Don’t Fall for Reported Gasoline Demand Surge
The U.S. Energy Information Administration’s (EIA) often-cited demand proxy, product supplied, is a useful indicator — but due to its methodology, is also prone to sending misleading signals. Weekly U.S. Product Supplied for gasoline jumped 531,000 barrels per day (bpd) in the week ending August 21 from the prior week to average nearly 9.2 million bpd. This was the highest since the week ending March 13 — just before the pandemic quarantines began.
While some heralded this as a sign of actual end-user gasoline demand normalizing, this is not the conclusion that should be drawn from the data. The EIA measures product inventories not at the retail level, but at the primary supply chain or wholesale level. As such, the EIA’s Product Supplied figure is prone to overstating actual demand in periods of a strategic shifting in inventories, from the primary supply chain to the retail level.
One of the key times this phenomenon presents itself in the data is ahead of hurricanes.
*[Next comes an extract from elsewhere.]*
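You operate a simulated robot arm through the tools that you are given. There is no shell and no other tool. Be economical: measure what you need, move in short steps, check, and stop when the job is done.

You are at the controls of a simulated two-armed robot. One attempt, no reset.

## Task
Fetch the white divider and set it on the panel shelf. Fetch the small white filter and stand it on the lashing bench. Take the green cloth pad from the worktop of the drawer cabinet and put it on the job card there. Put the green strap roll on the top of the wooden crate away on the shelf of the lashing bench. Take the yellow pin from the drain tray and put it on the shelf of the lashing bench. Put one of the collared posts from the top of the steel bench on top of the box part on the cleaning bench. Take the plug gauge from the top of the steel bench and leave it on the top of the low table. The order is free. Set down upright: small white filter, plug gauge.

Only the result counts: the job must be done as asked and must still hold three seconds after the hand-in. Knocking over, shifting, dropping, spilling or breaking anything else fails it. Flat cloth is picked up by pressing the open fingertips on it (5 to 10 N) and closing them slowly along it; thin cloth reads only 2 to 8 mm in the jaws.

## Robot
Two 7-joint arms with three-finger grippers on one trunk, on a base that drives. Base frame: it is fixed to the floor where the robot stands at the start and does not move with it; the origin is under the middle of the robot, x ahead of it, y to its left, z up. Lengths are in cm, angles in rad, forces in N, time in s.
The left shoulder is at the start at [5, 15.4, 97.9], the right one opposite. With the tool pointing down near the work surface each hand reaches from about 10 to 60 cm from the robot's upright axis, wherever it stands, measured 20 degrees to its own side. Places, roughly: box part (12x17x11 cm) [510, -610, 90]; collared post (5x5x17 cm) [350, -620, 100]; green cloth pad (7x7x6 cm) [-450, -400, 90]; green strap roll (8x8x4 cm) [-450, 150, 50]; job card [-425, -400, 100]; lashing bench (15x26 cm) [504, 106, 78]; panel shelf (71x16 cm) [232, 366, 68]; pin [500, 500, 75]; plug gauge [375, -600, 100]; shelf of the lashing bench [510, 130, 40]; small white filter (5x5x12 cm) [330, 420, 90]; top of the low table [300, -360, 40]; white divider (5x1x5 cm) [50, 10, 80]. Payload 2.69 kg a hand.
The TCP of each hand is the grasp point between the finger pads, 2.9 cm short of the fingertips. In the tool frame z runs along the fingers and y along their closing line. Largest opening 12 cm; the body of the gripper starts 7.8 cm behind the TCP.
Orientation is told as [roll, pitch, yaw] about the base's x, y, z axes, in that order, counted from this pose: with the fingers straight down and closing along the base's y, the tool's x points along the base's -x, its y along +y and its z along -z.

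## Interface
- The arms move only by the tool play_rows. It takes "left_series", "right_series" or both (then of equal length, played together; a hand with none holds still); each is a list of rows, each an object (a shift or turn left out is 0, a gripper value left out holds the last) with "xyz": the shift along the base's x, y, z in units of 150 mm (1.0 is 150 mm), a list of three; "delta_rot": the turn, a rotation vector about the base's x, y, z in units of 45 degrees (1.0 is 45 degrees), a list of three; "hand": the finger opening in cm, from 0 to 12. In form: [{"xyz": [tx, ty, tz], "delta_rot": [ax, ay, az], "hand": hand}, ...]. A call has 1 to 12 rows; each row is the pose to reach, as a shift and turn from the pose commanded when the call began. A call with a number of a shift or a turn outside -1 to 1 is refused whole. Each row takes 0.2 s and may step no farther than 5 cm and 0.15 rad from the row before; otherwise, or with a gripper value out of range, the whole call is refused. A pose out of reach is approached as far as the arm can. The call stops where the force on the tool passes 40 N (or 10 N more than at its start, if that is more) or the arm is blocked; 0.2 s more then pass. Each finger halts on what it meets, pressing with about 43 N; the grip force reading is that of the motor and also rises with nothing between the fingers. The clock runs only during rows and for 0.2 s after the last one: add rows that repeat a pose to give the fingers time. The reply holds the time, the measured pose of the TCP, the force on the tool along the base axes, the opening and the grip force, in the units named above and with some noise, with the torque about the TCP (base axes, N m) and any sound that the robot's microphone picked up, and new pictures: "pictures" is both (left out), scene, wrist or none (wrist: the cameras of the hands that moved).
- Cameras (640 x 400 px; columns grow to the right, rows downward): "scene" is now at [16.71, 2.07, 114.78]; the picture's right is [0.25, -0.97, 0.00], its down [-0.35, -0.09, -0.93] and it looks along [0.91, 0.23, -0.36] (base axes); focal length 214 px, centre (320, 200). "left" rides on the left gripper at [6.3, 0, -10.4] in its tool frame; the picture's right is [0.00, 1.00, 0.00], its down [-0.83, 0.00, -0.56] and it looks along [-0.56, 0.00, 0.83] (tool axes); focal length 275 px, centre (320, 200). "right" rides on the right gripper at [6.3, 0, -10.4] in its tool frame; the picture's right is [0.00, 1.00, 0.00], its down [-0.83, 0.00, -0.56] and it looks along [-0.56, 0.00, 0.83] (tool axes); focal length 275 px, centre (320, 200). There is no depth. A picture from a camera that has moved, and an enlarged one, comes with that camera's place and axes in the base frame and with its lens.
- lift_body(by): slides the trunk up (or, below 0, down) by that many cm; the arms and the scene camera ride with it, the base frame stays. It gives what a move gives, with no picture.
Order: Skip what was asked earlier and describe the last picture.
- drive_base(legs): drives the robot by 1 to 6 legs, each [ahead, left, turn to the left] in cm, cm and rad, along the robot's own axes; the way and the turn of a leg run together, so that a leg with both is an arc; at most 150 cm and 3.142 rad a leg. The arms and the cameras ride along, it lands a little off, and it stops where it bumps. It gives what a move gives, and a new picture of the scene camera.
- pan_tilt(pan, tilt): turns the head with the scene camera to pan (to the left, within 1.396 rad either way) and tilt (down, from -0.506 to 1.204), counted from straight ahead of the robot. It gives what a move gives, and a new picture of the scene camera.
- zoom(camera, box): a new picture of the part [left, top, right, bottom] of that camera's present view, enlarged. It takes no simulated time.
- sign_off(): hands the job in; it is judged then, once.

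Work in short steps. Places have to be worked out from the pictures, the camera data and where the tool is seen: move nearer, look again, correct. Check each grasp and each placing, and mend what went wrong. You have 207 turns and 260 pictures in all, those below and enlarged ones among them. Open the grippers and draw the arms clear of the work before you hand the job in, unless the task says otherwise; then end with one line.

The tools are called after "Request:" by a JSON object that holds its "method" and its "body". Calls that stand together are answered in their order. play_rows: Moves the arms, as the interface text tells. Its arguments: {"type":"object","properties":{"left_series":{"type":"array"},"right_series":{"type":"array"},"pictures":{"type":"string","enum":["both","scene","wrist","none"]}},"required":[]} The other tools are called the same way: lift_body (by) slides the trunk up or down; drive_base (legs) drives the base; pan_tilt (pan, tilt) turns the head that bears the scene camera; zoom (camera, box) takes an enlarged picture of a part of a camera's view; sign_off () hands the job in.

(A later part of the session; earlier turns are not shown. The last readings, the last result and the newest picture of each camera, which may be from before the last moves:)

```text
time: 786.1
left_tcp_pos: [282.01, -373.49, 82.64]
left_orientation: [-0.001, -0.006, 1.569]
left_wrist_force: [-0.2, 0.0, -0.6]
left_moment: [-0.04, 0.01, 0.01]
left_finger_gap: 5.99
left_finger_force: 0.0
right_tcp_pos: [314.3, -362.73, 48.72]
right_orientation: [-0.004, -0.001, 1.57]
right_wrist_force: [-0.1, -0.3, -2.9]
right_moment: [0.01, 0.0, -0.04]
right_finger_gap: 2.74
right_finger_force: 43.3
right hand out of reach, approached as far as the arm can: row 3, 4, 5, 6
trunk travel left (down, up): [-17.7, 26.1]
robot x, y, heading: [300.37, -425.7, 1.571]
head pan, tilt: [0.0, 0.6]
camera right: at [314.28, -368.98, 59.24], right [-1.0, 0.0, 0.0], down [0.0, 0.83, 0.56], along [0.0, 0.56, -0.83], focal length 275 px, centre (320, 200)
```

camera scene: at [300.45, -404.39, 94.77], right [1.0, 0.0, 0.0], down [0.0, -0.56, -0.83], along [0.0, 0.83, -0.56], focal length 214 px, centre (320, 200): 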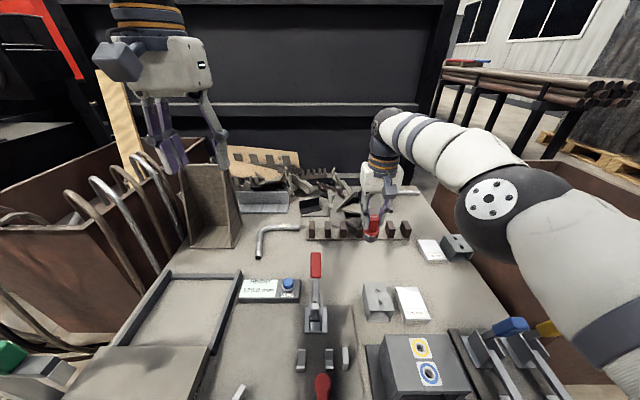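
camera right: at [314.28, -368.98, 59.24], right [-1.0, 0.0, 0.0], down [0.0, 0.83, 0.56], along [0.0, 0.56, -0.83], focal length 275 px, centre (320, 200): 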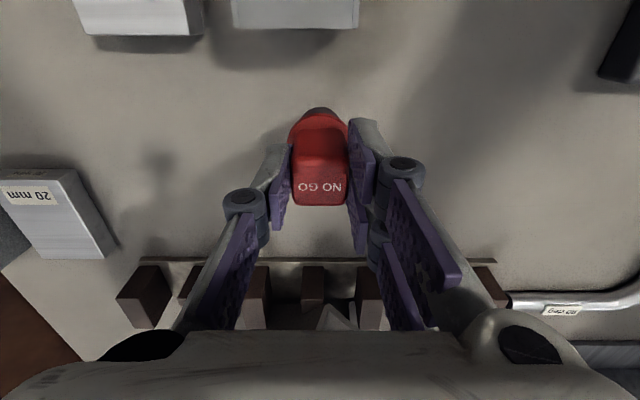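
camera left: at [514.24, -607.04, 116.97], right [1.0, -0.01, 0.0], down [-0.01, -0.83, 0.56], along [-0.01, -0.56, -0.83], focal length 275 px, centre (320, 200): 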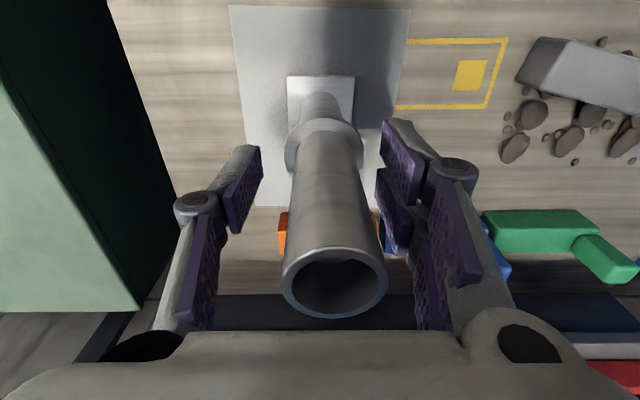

This can be seen in EIA Weekly Product Supplied data looking back to 2019’s Hurricane Barry and 2017’s Hurricane Harvey. The big draw in gasoline inventories last week was driven primarily by PADD1C, as news of two hurricanes hitting the Gulf Coast prompted retailers to boost inventories ahead of potential supply disruptions. Gasoline demand, as reported by this proxy measure, should move lower in the coming report week.